**Exercise instructions:** In the selected excerpt, find "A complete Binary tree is" and reproduce everything up to and including "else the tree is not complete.".

**Selected excerpt:**
* * * * * * *

The problem “Check whether a given Binary Tree is Complete or not” states that you are given the root of a binary tree, check whether the tree is complete or not. A complete Binary Tree has all its levels filled except for the last level and the nodes in the last level are as left as possible.

Examples

Input

Check whether a given Binary Tree is Complete or not

true

Input

Check whether a given Binary Tree is Complete or not

false

Approach

A complete Binary tree is a binary tree in which all the levels are filled except for the last level and the last level nodes are as left as possible.

To check if a binary tree is complete or not, we can use the level order traversal of the tree.

  1. Define a complete node as the node that has both left and right child as not null.
  2. For a complete tree, if we see a non complete node during level order traversal, then all the nodes after this node has to be leaf nodes, else the tree is not complete.
  3. Also if there is a node with right child as not null and left child as null, the tree is not complete.

* * * * * * *

**Data provided:**
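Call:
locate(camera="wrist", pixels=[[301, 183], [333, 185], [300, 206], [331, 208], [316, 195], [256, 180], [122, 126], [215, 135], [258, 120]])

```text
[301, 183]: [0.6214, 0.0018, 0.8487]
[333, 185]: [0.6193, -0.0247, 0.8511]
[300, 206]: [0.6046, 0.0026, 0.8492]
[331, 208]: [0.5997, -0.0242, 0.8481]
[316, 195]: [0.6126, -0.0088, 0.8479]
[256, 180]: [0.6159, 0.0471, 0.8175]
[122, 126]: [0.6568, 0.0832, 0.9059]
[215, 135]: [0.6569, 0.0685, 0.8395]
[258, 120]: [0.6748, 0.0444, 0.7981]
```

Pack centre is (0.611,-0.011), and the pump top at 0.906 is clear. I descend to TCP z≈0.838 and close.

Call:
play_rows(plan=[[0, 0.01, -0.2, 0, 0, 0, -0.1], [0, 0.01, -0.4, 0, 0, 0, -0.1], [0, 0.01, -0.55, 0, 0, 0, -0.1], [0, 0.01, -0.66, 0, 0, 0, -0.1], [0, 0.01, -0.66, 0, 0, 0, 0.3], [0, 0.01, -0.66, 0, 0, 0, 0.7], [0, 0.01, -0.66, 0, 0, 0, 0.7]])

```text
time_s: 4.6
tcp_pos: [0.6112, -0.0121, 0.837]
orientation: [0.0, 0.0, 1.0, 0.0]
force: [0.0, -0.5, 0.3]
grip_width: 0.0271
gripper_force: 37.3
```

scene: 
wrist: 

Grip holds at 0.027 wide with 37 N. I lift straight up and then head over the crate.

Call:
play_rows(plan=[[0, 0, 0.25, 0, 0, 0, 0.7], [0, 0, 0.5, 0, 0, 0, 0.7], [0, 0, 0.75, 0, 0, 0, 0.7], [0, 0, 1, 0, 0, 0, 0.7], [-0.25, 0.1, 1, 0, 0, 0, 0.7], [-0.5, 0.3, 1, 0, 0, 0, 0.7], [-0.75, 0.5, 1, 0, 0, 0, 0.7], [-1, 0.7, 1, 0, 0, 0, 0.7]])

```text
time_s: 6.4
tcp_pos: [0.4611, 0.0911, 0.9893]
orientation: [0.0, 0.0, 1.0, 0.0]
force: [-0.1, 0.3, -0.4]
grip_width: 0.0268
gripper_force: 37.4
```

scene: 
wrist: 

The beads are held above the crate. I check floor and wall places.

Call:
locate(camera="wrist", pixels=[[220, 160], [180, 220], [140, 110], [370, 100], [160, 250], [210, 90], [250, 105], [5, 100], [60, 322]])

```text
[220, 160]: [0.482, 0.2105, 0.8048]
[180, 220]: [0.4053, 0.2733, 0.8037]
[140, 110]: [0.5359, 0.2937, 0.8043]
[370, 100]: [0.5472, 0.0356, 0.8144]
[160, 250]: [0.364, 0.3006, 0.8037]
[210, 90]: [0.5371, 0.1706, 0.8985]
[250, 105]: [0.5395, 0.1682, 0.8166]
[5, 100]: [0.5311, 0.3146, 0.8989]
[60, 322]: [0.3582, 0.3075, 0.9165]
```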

* * * * * * *

**Exercise result:**
A complete Binary tree is a binary tree in which all the levels are filled except for the last level and the last level nodes are as left as possible.

To check if a binary tree is complete or not, we can use the level order traversal of the tree.

  1. Define a complete node as the node that has both left and right child as not null.
  2. For a complete tree, if we see a non complete node during level order traversal, then all the nodes after this node has to be leaf nodes, else the tree is not complete.